• EXCERPT
Si bien Echeverría rechaza la noción metafísica del Origen (Ursprung) de la identidad que está frecuentemente en la base de los discursos nacionalistas o fundamentalistas, un elemento sugerente en su teorización consiste en plantear que el recurso a la hipótesis de un momento originario —así como el uso racista o etnocéntrico que se ha hecho de este recurso— no está necesariamente atado a ella. En realidad, desde la teoría semiótica que Echeverría desarrolla para tematizar el problema de la cultura, resulta ineludible la idea de un episodio inaugural, un momento originario de constitución del sujeto, de la fundación de su mundo y de la figura concreta de su socialidad. Aquí entra en juego un concepto fundamental dentro de la teoría de la cultura de Echeverría, aquello que denomina la transnaturalización del animal humano: el momento del desgarramiento de su vida vivida en animalidad pura; el momento de irrupción de su politicidad/semioticidad en medio del mundo natural. Lo exponemos brevemente a continuación.

V

Saussure había planteado que en el código comunicativo de las sociedades no existe conexión alguna, previa a la semiosis como tal, entre los significantes y sus significados. Es decir, en el hecho de que en un código, a una determinada composición de elementos significantes —fonéticos o escriturísticos, por ejemplo—, le corresponda un significado específico y no cualquier otro, se observa una clara arbitrariedad. Según esta idea, no suele haber, en general, ninguna conexión que prefigure dicha correspondencia; salvo en casos como, por ejemplo, el de los significantes “onomatopéyicos”, cuya presencia, de cualquier manera, no es generalizada en los universos semióticos del animal humano.

• DATA

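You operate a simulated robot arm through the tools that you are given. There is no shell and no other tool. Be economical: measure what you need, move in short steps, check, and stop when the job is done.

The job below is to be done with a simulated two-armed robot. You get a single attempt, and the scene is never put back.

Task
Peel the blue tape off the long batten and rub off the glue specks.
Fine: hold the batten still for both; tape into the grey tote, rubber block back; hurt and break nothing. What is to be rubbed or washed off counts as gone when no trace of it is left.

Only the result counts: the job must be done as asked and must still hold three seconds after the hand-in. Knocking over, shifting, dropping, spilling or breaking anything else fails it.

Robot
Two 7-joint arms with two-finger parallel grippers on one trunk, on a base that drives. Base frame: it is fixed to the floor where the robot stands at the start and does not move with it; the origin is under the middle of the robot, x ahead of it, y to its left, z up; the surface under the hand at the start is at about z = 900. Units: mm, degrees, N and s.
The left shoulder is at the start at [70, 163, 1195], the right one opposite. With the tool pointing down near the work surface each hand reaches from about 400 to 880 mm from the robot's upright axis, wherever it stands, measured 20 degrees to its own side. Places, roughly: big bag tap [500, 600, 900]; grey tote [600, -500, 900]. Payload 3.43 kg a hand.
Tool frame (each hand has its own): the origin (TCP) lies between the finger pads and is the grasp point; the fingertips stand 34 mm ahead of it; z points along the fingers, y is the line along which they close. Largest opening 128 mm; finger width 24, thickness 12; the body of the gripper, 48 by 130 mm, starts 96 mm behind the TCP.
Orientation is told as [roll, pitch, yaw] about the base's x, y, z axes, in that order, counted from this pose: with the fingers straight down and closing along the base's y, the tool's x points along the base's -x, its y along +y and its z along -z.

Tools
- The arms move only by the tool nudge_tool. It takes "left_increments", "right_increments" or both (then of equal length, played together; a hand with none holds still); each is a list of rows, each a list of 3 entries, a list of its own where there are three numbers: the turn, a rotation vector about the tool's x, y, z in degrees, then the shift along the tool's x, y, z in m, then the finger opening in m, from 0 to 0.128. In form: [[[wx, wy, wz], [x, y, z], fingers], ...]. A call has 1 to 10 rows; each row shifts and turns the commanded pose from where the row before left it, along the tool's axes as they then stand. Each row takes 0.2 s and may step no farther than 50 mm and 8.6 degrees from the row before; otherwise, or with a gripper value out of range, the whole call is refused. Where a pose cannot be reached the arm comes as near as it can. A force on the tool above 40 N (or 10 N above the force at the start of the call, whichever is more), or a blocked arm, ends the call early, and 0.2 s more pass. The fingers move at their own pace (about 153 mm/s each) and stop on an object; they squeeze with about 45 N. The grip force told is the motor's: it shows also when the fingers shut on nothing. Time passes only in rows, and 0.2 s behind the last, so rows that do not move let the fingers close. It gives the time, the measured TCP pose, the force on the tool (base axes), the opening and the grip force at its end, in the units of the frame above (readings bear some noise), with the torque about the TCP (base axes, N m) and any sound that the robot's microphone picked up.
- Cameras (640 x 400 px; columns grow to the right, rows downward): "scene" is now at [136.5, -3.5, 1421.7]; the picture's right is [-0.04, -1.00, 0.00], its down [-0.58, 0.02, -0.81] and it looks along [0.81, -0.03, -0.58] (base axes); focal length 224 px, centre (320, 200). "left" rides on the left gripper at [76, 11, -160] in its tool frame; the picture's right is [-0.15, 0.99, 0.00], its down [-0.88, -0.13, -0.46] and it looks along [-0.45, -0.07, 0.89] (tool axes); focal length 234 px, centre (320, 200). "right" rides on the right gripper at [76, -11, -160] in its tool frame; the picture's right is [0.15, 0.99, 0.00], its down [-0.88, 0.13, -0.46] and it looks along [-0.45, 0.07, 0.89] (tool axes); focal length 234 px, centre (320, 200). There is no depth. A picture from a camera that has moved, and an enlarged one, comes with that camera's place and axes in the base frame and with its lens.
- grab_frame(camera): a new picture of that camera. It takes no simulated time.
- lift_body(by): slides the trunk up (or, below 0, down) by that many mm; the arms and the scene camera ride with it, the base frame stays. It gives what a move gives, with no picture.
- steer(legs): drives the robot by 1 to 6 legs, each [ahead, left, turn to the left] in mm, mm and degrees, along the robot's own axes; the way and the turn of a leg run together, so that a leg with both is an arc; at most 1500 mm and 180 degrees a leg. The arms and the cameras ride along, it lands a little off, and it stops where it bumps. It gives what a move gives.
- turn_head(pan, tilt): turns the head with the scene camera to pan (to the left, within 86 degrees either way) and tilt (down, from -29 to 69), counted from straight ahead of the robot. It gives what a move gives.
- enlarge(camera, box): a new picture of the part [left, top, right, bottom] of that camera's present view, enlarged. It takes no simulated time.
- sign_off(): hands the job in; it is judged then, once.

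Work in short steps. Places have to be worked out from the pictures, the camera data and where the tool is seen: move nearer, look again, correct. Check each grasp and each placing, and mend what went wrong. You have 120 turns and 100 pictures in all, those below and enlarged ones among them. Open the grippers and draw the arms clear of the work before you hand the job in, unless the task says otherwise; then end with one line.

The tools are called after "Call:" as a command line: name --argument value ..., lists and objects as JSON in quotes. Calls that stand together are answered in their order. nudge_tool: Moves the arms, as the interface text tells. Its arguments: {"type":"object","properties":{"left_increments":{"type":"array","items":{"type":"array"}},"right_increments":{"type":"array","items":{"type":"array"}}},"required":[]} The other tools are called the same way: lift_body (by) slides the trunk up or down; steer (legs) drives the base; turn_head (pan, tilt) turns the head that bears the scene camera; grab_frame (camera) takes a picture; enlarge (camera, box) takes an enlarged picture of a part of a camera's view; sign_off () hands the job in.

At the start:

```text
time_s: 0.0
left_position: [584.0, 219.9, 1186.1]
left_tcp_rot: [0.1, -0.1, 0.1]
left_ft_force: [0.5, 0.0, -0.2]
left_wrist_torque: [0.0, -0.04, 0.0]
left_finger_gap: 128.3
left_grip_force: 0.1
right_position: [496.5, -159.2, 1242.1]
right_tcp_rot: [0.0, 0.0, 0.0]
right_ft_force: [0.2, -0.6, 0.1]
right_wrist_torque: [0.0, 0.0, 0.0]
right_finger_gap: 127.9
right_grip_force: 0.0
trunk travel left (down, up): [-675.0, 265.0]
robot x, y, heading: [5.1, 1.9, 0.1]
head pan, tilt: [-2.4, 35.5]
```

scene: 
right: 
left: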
---
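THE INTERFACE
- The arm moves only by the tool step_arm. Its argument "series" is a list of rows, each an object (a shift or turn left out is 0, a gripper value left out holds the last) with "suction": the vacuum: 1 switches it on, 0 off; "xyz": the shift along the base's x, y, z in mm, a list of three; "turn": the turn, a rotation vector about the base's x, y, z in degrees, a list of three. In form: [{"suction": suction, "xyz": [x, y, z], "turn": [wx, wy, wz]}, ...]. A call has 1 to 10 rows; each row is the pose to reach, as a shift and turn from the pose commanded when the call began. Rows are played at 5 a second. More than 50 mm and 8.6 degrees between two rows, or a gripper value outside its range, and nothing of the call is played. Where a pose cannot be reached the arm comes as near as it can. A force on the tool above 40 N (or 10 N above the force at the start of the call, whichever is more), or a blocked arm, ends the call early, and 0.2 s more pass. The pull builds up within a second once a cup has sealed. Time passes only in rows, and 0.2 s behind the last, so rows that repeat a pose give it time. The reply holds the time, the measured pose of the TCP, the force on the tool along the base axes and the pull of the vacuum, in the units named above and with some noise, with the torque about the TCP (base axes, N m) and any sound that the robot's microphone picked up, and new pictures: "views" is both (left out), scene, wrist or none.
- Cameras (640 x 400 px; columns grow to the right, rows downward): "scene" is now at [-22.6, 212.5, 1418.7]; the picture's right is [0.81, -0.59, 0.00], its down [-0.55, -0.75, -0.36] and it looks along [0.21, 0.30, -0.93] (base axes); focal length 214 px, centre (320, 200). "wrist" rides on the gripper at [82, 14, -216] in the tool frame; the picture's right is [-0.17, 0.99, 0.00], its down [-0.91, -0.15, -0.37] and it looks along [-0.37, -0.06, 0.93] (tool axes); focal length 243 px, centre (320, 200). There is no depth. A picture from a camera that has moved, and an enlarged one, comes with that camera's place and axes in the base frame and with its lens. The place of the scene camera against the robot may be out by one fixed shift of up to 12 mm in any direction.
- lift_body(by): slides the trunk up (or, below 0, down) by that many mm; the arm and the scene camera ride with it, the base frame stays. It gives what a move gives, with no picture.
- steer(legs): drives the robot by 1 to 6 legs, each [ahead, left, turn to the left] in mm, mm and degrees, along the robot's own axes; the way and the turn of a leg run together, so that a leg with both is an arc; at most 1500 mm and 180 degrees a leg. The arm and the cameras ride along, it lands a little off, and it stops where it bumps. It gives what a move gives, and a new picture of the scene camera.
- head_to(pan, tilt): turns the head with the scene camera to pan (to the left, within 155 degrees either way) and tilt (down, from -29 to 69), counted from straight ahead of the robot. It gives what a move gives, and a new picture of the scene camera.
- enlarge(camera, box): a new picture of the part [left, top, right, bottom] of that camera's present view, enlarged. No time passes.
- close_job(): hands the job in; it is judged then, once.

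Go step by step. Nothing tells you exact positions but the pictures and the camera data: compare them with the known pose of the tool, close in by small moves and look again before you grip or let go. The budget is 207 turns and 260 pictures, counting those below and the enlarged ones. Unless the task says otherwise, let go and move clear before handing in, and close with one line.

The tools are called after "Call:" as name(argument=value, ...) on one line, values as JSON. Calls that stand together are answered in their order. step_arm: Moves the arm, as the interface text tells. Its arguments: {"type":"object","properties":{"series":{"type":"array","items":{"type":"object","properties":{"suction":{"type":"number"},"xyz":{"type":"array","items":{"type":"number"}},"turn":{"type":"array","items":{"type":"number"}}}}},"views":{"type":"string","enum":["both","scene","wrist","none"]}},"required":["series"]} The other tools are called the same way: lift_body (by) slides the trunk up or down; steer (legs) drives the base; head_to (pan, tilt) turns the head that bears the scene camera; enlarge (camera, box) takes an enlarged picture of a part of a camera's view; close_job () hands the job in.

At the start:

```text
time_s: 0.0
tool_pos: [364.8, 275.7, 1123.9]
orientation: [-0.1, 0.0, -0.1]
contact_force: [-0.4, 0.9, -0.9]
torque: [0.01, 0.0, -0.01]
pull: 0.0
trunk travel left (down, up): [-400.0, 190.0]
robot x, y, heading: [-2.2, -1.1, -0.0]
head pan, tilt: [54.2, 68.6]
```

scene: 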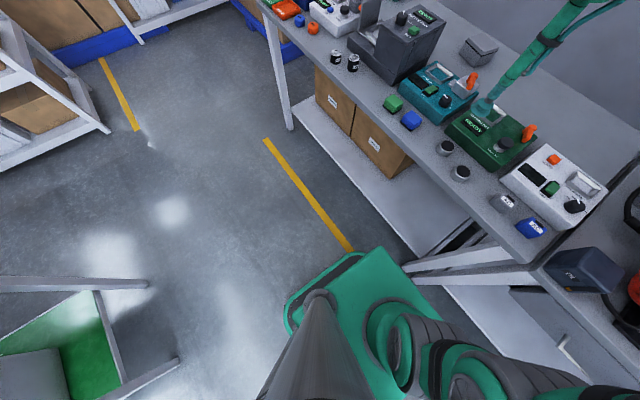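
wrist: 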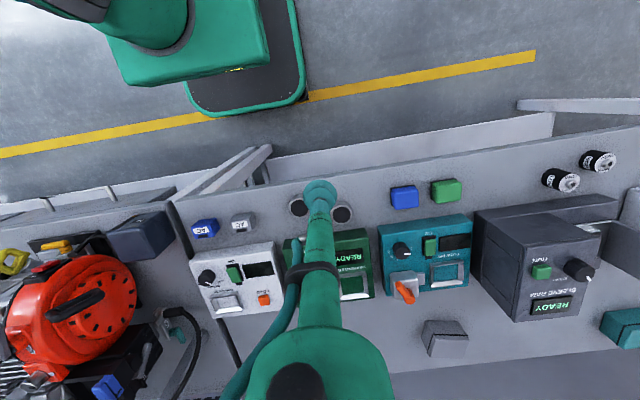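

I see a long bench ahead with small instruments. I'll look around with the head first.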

• SHORT EXERCISE
Retype the section of the excerpt that opens with "Saussure había planteado" and closes with "del animal humano.".

• FINAL RESULT
Saussure había planteado que en el código comunicativo de las sociedades no existe conexión alguna, previa a la semiosis como tal, entre los significantes y sus significados. Es decir, en el hecho de que en un código, a una determinada composición de elementos significantes —fonéticos o escriturísticos, por ejemplo—, le corresponda un significado específico y no cualquier otro, se observa una clara arbitrariedad. Según esta idea, no suele haber, en general, ninguna conexión que prefigure dicha correspondencia; salvo en casos como, por ejemplo, el de los significantes “onomatopéyicos”, cuya presencia, de cualquier manera, no es generalizada en los universos semióticos del animal humano.